Here’s a prediction: the GoPro drone will be a disaster, not for GoPro, but for humanity. Let me explain.
We live in the selfie age. The selfie stick, I’d argue, was first adopted (and accepted socially) by GoPro users as a way to film their feats of bravery, despite making it awkward to skate, surf, or snowboard. A selfie drone could solve that by locking on to its owner and autonomously track our hero through the city, along the beach, or down the slopes. It would indeed be the “ultimate GoPro accessory,” as teased by CEO Nick Woodman last night at Code. It’s certainly what I want as a selfie-stick owning GoPro user with a dozen or so social media accounts.
Now, imagine me and all my GoPro buddies (there are millions) showing up en masse at popular recreation spots. Our flying accessories would create havoc. Not only because of the risk from above, but from the noise heard below.

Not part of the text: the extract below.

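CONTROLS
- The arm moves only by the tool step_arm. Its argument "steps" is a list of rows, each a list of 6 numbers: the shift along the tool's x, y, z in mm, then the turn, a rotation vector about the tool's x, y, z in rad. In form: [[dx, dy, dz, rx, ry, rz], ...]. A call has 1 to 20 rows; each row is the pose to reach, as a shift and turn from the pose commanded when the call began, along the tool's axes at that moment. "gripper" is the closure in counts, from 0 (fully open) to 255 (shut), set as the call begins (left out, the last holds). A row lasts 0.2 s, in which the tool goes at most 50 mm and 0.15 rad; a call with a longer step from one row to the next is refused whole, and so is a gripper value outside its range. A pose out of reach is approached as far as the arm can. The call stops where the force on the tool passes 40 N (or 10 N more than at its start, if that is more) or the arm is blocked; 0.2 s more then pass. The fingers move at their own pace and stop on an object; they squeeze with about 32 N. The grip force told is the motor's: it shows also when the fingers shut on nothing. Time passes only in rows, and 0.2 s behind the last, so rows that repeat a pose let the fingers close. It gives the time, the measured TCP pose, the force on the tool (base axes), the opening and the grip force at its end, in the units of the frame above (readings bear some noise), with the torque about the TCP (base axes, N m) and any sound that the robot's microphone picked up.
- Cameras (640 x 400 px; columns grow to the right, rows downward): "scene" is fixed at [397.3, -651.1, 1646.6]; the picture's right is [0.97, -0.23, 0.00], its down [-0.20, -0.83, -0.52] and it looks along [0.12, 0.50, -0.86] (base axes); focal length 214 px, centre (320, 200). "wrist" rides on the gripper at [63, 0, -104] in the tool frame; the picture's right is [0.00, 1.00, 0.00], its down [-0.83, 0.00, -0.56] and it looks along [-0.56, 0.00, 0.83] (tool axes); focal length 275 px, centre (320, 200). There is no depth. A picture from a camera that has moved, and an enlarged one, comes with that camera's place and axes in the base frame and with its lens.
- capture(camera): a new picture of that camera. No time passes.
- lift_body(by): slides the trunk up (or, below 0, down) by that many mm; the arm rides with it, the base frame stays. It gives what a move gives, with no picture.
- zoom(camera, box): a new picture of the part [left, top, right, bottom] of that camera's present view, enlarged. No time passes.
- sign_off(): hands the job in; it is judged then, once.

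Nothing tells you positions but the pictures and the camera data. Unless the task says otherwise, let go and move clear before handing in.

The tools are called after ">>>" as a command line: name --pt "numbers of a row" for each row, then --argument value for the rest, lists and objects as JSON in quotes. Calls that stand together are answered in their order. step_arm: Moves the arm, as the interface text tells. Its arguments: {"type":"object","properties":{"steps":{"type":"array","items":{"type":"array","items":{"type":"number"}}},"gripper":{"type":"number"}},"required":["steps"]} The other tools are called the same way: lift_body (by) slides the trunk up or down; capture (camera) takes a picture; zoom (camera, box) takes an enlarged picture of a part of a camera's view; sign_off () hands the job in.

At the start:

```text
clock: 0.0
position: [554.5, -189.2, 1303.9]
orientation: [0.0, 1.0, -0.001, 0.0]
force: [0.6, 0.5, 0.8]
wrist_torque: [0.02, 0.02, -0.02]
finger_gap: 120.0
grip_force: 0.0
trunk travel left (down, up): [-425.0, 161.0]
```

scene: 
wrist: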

Woodman didn’t comment on the drone’s capabilities, but obstacle avoidance and “follow me” are the two features I’d expect from a GoPro-branded quad. Without them the company is just begging to be outlawed from the ski resorts and national parks frequented by its core audience. Intel already demonstrated the type of obstacle avoidance technology required on crowded ski slopes, while DJI and others have demonstrated autonomous self-tracking. Neither technology will come cheap, especially after you factor in the cost of a 4K camera (the terrestrial Hero4 retails for $500). The Wall Street Journal's sources pegged the camera-inclusive price for the GoPro drone at somewhere between $500 and $1000. That leaves me doubtful that we'll see follow-me and collision avoidance in the first GoPro drone.
Regardless, neither advancement addresses the noise created by a dozen quadcopters swarming overhead. Those 48 buzzing motors and 48 air-slapping props will make Earth’s most majestic retreats about as tranquil as an LAX runway.